Figure three shows the xenopus oocyte

in the upper right corner.

This is done by injecting RNA that encodes for

glycine receptors directly into the cytoplasm of the oocyte.

Once injected, the current across the membranes of

the oocyte can be recorded from using an

experimental technique called two voltage clamp electrophysiology.

Figure two shows the TVECor two voltage clamp electrophysiology

apparatus that we use in our lab, and that figure

is located in the left side of the page.

As the membrane current is recorded, different concentrations

of ethylene glycol stand in for components of

fracking fluid are profuse over the oocyte.

Ultimately, these recordings provide us with a

picture of how ethylene glycol modifies glycin

receptor and central nervous system activity.

This information provides us with the

foundational knowledge necessary to explore how

components of fracking fluid affect neurodevelopment.

In future experimentation, several tasks were performed

to gather data, including preparing salt solutions,

testing the perfusion system, pulling voltage and

current electrodes, measuring RNA stocks using a

nano drop, assessing RNA purity using gel

electrophoresis injecting xenopus oocytes with RNA and

recording from these oocytes using TVEC.

Figure four, in the upper left hand corner shows

the data from perfusion testing that we did.
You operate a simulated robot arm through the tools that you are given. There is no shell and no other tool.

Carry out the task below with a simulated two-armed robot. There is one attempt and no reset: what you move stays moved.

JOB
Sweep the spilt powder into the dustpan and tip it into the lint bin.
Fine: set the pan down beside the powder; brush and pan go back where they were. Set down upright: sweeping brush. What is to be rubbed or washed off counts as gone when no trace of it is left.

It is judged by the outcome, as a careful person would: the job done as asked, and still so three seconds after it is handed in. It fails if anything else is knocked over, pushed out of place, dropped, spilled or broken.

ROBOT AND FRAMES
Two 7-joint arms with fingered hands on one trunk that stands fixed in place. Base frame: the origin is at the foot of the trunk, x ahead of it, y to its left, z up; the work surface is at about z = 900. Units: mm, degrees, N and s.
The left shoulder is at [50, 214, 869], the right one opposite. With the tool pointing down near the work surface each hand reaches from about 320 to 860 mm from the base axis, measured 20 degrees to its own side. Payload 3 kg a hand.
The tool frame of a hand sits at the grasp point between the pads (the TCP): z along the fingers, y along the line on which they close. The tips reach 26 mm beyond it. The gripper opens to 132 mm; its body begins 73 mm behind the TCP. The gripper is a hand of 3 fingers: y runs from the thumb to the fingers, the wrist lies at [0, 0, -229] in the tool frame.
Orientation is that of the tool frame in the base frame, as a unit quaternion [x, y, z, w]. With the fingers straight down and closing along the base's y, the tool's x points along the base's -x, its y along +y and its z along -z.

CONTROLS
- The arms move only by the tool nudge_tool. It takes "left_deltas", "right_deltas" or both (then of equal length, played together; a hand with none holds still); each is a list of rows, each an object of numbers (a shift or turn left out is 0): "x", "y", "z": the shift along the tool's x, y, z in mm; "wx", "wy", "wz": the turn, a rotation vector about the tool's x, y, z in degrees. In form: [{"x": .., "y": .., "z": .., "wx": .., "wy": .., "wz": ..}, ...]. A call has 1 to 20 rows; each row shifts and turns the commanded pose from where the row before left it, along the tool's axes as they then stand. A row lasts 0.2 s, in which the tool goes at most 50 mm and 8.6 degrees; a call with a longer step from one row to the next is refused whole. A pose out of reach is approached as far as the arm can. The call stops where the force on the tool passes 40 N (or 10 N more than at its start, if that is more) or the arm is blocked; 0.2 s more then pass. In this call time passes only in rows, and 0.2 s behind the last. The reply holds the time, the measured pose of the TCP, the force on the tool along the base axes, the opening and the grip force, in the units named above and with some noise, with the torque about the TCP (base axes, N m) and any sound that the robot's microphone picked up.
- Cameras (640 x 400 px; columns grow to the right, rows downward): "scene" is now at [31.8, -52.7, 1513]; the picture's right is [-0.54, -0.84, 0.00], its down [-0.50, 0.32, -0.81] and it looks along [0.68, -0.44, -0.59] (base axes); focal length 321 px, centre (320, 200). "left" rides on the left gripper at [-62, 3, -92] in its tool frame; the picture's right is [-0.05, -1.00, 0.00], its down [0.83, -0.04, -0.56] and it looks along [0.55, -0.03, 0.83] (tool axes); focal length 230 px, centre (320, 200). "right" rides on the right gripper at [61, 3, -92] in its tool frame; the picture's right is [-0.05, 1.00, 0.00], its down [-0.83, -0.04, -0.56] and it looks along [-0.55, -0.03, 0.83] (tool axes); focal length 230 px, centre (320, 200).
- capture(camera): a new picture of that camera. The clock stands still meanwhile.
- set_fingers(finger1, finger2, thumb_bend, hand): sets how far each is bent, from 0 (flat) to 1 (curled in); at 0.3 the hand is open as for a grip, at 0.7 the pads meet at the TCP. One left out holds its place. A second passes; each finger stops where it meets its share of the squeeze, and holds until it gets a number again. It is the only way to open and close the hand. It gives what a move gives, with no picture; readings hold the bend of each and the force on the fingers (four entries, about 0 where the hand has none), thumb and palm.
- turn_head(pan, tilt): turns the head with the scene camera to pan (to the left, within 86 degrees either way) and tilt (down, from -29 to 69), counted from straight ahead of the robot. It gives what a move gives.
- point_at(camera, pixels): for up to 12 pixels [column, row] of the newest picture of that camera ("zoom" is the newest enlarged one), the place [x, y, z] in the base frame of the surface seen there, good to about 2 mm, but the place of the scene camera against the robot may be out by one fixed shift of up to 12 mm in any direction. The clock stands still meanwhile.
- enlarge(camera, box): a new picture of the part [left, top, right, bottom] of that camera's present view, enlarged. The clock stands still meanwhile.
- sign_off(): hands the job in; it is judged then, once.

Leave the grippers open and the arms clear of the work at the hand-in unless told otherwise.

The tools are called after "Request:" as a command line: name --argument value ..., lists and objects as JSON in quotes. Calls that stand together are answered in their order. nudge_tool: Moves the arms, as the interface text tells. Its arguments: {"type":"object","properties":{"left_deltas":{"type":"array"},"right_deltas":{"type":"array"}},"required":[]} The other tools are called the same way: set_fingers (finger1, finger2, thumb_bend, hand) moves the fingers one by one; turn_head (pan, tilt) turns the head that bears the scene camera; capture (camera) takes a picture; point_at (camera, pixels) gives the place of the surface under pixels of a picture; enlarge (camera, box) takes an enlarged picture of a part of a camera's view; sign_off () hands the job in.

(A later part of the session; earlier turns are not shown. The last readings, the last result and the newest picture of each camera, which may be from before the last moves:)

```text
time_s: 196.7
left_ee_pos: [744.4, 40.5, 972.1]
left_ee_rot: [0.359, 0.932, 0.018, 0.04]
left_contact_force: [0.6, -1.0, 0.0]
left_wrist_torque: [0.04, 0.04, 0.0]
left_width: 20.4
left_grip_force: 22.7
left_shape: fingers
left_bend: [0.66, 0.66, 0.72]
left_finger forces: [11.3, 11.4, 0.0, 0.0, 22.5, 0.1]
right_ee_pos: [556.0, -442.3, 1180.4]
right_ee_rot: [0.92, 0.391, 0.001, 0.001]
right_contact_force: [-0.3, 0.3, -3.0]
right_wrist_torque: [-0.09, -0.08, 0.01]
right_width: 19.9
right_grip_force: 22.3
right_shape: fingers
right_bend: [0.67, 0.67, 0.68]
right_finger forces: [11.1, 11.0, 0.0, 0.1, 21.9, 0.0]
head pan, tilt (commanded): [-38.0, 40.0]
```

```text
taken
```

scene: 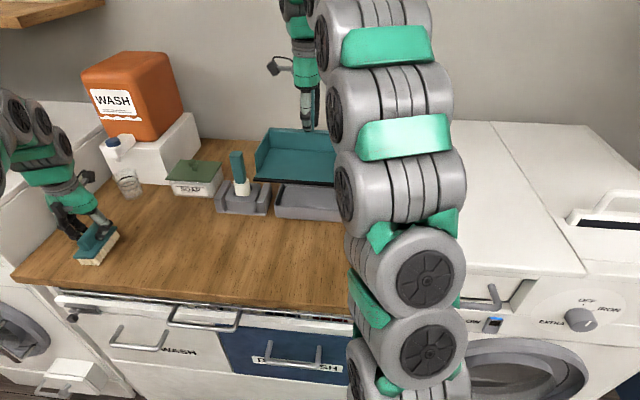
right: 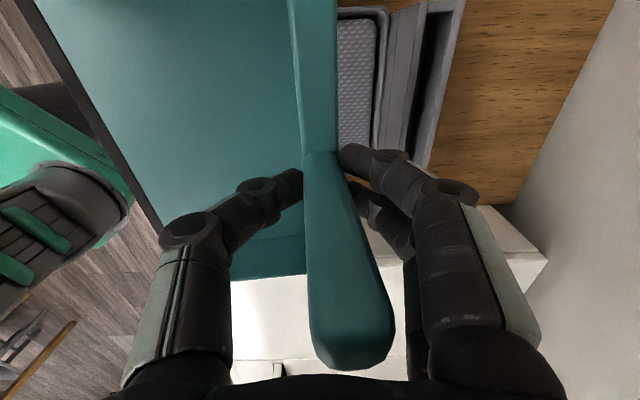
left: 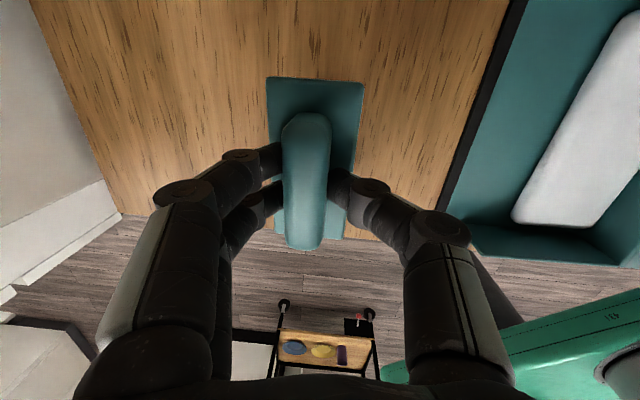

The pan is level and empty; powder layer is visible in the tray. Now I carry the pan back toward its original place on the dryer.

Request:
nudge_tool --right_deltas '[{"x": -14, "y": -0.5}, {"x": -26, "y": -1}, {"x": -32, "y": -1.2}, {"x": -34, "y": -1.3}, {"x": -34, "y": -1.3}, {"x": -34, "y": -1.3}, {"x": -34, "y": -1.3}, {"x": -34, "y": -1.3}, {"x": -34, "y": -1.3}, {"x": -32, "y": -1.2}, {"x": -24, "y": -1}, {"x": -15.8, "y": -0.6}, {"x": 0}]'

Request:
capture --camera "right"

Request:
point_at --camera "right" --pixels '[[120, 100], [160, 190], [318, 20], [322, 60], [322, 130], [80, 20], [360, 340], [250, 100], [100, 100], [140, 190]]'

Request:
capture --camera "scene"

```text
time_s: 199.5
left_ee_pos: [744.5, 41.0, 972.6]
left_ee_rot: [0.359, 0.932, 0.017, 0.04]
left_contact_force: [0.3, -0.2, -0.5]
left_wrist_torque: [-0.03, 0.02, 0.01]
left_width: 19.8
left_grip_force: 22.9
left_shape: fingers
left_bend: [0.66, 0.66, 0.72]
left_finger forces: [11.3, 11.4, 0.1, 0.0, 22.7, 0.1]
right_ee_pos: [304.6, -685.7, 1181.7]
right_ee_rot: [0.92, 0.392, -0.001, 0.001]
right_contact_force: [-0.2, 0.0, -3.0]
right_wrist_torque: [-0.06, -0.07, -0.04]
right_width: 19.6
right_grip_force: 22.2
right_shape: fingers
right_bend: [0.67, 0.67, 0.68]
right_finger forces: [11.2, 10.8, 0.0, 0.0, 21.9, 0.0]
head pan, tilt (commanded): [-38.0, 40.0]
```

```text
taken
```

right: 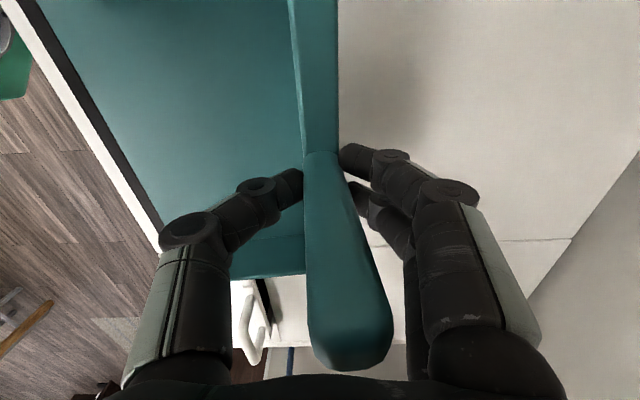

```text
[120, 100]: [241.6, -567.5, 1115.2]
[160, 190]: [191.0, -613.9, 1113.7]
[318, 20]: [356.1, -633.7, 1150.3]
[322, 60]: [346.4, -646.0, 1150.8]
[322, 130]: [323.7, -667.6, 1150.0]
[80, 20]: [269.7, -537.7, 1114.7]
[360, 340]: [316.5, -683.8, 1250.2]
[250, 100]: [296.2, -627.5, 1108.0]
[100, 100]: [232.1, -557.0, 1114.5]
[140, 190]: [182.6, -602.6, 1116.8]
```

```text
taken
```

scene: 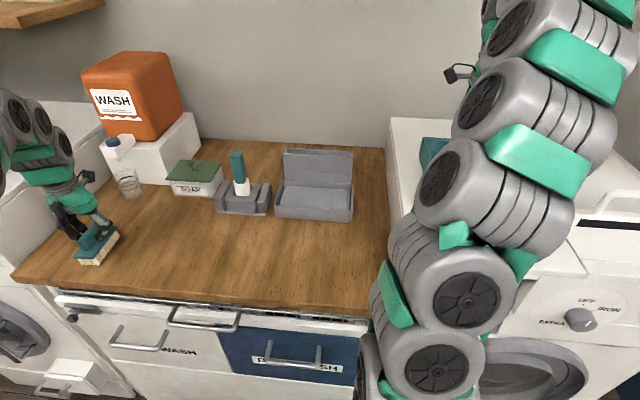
Figure five, in the bottom left corner

shows the data obtained from pulling voltage

and current electrodes in their respective resistances.

Figure six in the upper right hand

corner shows data obtained from assessing the

quantity of RNA using the nano drop.

And figure seven in the bottom right hand

corner shows the results obtained from testing the

quality of RNA with gel electrophoresis.

Currently, we are in the process of

recording from the xenopus laevis oocytes to see

how ethylene glycol modifies glycine receptor activity.

In the coming weeks, we hope to collect data

from several xenopus oocytes and plot a curve of

glycine receptor activity in the presence of ethylene glycol.

Ultimately, this research is important to me

because I aspire to become a neurologist

and treat patients with neurodevelopmental conditions.

I began my undergraduate studies as a

geology major and have a particular interest

in understanding how environmental conditions contribute to

neurological health and development.

I hope to use this project as a

starting point for future investigations into the effect

of climate change on neurological health and development.

Finally, I would like to thank my mentor, dr.

Greta Ann Herin.

Committee members Dr.

Saleet Jeffrey and Dr.

Wendy Williams.

Lab partners Fae Jensen, Chanel

Green and Abigail Polanski.

I would also like to thank the Office

of Student Scholarship, creative Activities and Research for

their generous funding of my Undergraduate Research Scholars

Program and Mason Impact Minigrant scholarships.

Finally, I would like to thank the Interdisciplinary

Program of a Neuroscience, the Krasnow Institute, and

Miss Jeannie Scott for their support. Thank you.